# [What to produce]
Starting at the line with "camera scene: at" and stopping at the final line, retype the data below exactly; do not carry over any pictures. Each line that is not empty gets a number of its own, and empty lines are dropped.

# [Available data]
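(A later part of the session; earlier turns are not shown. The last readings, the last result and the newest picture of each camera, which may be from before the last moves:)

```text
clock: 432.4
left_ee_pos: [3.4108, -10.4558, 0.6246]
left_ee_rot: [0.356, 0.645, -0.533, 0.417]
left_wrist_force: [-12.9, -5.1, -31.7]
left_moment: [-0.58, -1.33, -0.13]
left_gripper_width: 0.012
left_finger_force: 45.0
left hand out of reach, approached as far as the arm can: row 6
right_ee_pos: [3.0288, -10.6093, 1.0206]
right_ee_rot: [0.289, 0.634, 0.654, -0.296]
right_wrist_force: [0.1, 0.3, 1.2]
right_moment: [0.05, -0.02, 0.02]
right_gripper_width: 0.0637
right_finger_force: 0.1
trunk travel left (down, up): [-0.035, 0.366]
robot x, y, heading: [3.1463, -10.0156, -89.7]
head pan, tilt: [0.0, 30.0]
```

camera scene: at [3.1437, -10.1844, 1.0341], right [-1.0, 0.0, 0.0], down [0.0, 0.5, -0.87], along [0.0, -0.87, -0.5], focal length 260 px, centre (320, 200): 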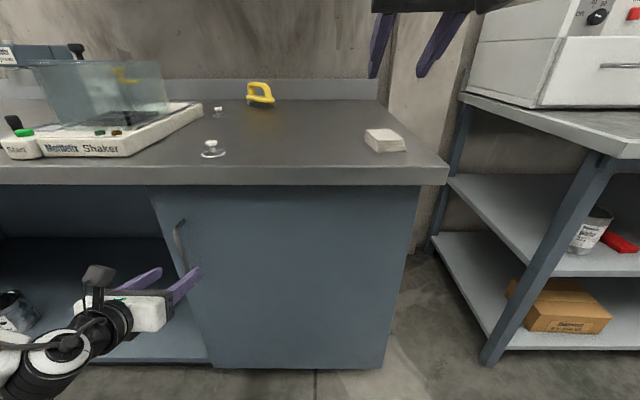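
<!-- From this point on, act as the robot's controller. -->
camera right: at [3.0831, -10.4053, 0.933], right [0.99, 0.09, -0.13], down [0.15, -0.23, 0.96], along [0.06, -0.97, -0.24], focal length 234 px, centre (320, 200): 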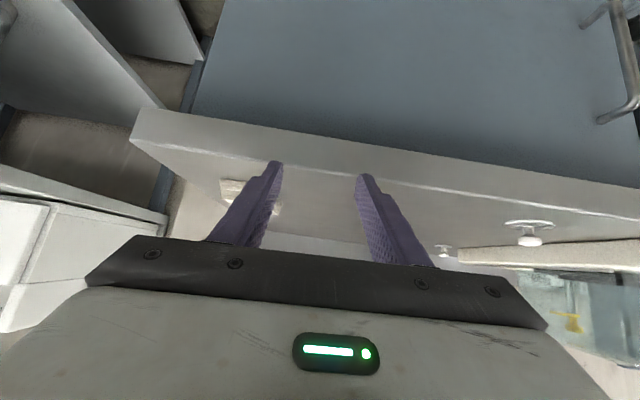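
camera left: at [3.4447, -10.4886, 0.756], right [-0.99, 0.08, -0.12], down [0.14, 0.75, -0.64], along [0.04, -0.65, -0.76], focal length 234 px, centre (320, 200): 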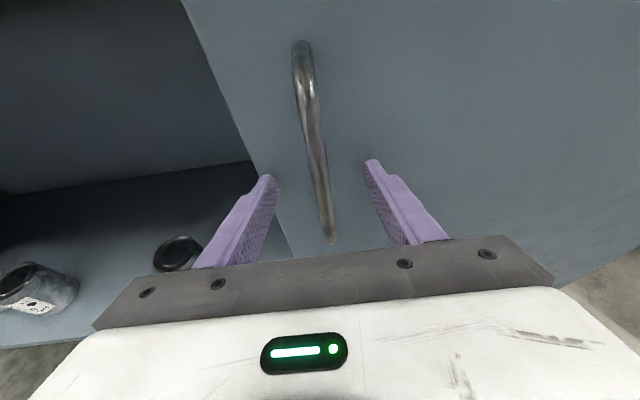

# [Problem solution]
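1. camera scene: at [3.1437, -10.1844, 1.0341], right [-1.0, 0.0, 0.0], down [0.0, 0.5, -0.87], along [0.0, -0.87, -0.5], focal length 260 px, centre (320, 200): 
2. <!-- From this point on, act as the robot's controller. -->
3. camera right: at [3.0831, -10.4053, 0.933], right [0.99, 0.09, -0.13], down [0.15, -0.23, 0.96], along [0.06, -0.97, -0.24], focal length 234 px, centre (320, 200): 
4. camera left: at [3.4447, -10.4886, 0.756], right [-0.99, 0.08, -0.12], down [0.14, 0.75, -0.64], along [0.04, -0.65, -0.76], focal length 234 px, centre (320, 200): 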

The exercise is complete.